| What you have to do |
Write the next part of the source extract, the one that starts with "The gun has".
-------- Given information
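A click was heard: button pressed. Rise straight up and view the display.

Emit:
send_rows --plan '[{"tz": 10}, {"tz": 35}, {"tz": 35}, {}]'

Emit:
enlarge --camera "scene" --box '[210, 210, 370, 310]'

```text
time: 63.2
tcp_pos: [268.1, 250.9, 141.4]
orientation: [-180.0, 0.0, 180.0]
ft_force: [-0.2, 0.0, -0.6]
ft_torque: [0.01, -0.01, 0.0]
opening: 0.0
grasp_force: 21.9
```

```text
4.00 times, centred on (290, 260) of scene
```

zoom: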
----------------
-------- Source extract
The gun has four firing modes plus a safety setting that prevents the hammer from hitting any firing pin. A selector button on the left side of the gun allows the shooter to choose which of the three barrels will fire; the fourth mode fires all three barrels at once for each pull of the trigger, for when you really mean business. There is more information here.

The gun is believed to be currently owned by a Russian collector.


Left: A Lefaucheux double-barreled twenty-shot revolver

This double-action, selective hammer revolver carried its 20 shots in two concentric rings of ten in the cylinder. The inner ring fired through the lower barrel and the outer ring through the upper barrel. It fired its 20 shots alternately from its two barrels by means of a vertically sliding piece under the hammer which selected the inner or outer cartridge ring. It is not yet clear if the alternate action was automatic or if it depended on the user manually sliding the piece.

According to Taylerson, these weapons were not only bulky and hard to handle, but also mechnically fragile.

7mm (0.32in) calibre pin-fire. Marked 'E. Lefaucheux'. Lefaucheux had workshops in Liège, Belgium (a major gun manufacturing city) and shipped guns to Paris for assembly, finishing and marking in their workshops at 194 rue Lafayette, Paris.

Date of manufacture unknown

Left: A Lefaucheux double-barreled twenty-shot revolver

This double-action, selective hammer revolver carried its 20 shots in two concentric rings of ten in the cylinder. Note the ejector rod just underneath the barrels; this swung on a hinge so it could be used on both the outer and inner rings in the cylinder. At the left of the cylinder can be seen the loading/ejection gate.

Loading this firearm must have been a time-consuming business, and probably best not done in the middle of a fight. Each pinfire cartridge not only has to be inserted into its cylinder chamber, it also has to be in the right orientation so that the pin on the cartridge aligns with the notch in the chamber.

The gun is marked MODEL 'LEFAUCHEUX PATENT', serial no. 1304. It was recently sold at auction for an unknown price.
----------------
| Response to this exercise |
This was the auctioneer's description:

"A RARE CASED 7mm PINFIRE TWENTY-SHOT OVER-UNDER REVOLVER, MODEL 'LEFAUCHEUX PATENT', serial no. 1304, circa 1865, with over-under 5in. barrel configuration, applied fore-sight, the top of barrel signed 'E. LEFAUCHEUX BTE PARIS' in script, underside marked 'RAFAEL BASCUNAN VALLEDOR' in gothic lettering, fully fluted twenty-shot staggered cylinder firing on alternate outer and inner chambers, open iron frame, the recoil shield with full pin guard and swing open loading gate, external spurred hammer with sighting notch to the nose and decorative tail to head, iron grip-straps with chequered semi saw-backed ebony grips, separate chequered panels to the domed pommel and lanyard ring at heel, folding trigger with over-travel stop and plunge ejector rod on hinged crane, traces of probable original finish and complete in a later walnut case with rounded corners and loose brass folding handle to lid, the interior compartmented and relined in green baize accommodating the revolver and a later wood cleaning rod."

"Sold as an exempt item under Section 58 (2) of the 1968 Firearms Act, to be held as a curiosity or ornament."

Left: A Lefaucheux double-barreled twenty-shot revolver

This is a still from a Forgotten Weapons YouTube video. The gun is marked 'E L Malherbe et Cie, Liège' on top of the upper barrel, but it looks very much like the Lefaucheux revolver just above. The gun is elaborately engraved and both barrels are covered with gold studs. Possibly Malherbe et Cie just did the fancy decoration.

Left: A double-barreled twenty-shot revolver

This revolver had a single hammer with two beaks to fire the cartridges. These were again disposed as two concentric rings of ten in the cylinder, but staggered so that cartridges from outer and inner rings fired alternately.

7mm (0.32in) calibre pin-fire. Note the trigger which could be foldedd forward out of the way when not required.

This revolver carries no maker's name but the peculiarly-shaped support piece in front of the cylinder looks identical to that on the E. Lefaucheux 20-shot revolver above.

The scale presumably represents 3 inches. Date of manufacture unknown. 'Tower Collection' almost certainly means that the pistol is/was part of the arms collection that used to be housed in the Tower of London. The collection is now held in the Royal Armouries museum in Leeds. However, I plodded all the way through their website without finding any 20-shot pistols.

Source Firearms Curiosa by Lewis Winant, pub ARCO 1956

Left: A Chaineux single-barreled twenty-shot revolver

This double-action, single hammer revolver carried its twenty cartridges in one big circle in the cylinder. It looks like a very clumsy weapon.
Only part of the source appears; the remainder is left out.